--- Task instructions ---
1. Pull out the sentences of the reading text that run from "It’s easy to" through "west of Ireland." and give them unchanged.
2. Take up the reading text again after its last words.

--- Reading text ---
7th January 2015
This article was first published in the Irish Independent Farming on January 6th, 2015
The imposition of serious fines on many farmers as a result of the LPIS review remains a source of extreme anger and frustration, especially in disadvantaged areas where the vast majority of penalties have been applied. Down here in West Cork and in neighbouring Kerry, difficult and marginal land has been the primary indicator of a likely penalty for a so-called overclaim.
Farmers first became aware of these penalties in the autumn of 2013 when letters started to issue accompanied by a new satellite image map with red lines outlining the apparently ineligible areas. The problem became acute for many farmers owing to the rules whereby penalties for overclaims get particularly serious once the area of overclaim exceeds 3% of the remaining eligible land. Where the overclaim hits 20% the penalty becomes 100%.
In my view, such levels of penalty were intended to ensure that farmers did not deliberately and fraudulently claim on land that they did not own or did not farm. It seems to me that to apply such penalties to marginal land that manifestly is in the ownership and is being managed by a farmer is inherently wrong.
It’s easy to look at arable land like you might find in Carlow or East Cork which can be ploughed easily from ditch to ditch and wonder what’s the problem. It seems to me that some bureaucrats in Brussels who have never ventured beyond the Paris Basin have some hand in this.
Ironically enough, the penalties for overclaims came in the same year that we had seen an unprecedented fodder crisis due to non-stop rain for much of 2012 and into May 2013, where land was simply not accessible in a lot of the west of Ireland.
While we might all aspire to the wall-to-wall ryegrass, for many farmers reality is making the most of rough mountain grazing or rocky outcrops. While expanses of bare rock are not eligible, in practice the reality is more complex. Rocks can protrude here and there and are not easily measured by the layman. A lot of ground can be rocky with a bare cover of soil.

--- Provided data ---
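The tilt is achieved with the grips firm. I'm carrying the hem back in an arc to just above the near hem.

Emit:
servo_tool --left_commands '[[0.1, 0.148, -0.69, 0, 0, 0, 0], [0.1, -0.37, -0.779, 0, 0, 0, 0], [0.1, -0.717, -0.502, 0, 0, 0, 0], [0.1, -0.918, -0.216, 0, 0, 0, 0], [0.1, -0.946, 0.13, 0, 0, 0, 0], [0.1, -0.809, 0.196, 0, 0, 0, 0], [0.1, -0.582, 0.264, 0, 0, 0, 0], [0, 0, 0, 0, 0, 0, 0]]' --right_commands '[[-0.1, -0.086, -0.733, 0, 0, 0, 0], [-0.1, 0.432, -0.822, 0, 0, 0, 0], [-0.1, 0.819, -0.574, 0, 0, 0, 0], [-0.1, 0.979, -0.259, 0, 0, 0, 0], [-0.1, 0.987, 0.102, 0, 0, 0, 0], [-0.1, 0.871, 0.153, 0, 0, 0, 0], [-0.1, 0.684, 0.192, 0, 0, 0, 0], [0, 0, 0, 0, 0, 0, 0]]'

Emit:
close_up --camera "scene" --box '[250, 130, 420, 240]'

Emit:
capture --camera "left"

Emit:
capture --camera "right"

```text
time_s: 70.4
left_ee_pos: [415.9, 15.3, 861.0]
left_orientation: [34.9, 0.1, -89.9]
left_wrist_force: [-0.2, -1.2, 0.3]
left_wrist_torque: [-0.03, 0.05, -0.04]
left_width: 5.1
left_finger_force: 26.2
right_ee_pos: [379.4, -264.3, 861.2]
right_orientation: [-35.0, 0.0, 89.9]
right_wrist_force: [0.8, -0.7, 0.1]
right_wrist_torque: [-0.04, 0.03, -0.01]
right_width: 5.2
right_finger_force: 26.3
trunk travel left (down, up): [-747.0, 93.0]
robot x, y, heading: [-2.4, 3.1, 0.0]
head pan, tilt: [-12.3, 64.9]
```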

--- The replies ---
1.
It’s easy to look at arable land like you might find in Carlow or East Cork which can be ploughed easily from ditch to ditch and wonder what’s the problem. It seems to me that some bureaucrats in Brussels who have never ventured beyond the Paris Basin have some hand in this.
Ironically enough, the penalties for overclaims came in the same year that we had seen an unprecedented fodder crisis due to non-stop rain for much of 2012 and into May 2013, where land was simply not accessible in a lot of the west of Ireland.

2.
In turn, furze and other bushes thrive easier than grass and mowing is not an option. In contrast, there is land which can’t be travelled in a wet year. Farmers have also been penalised for clumps of trees and in extreme cases, there is a grey area as to whether the ground underneath has been ruled ineligible because of shadows cast by the trees or because the ground has been reddened because cattle like to congregate there. Some land is actually partially eligible- eg 40% eligible- so how is a farmer or an inspector expected to assess this? At best it’s subjective.
There are also examples of land, which is described under environmental schemes as riparian margins (i.e. next to rivers). According to the environmentalist prescription, farmers should be encouraged to fence off this ground. According to the LPIS review, such ground should be treated with suspicion and there are examples of hectares of such ground being red-lined (i.e. ruled ineligible) based on the satellite imagery even where the farmer is actually grazing it.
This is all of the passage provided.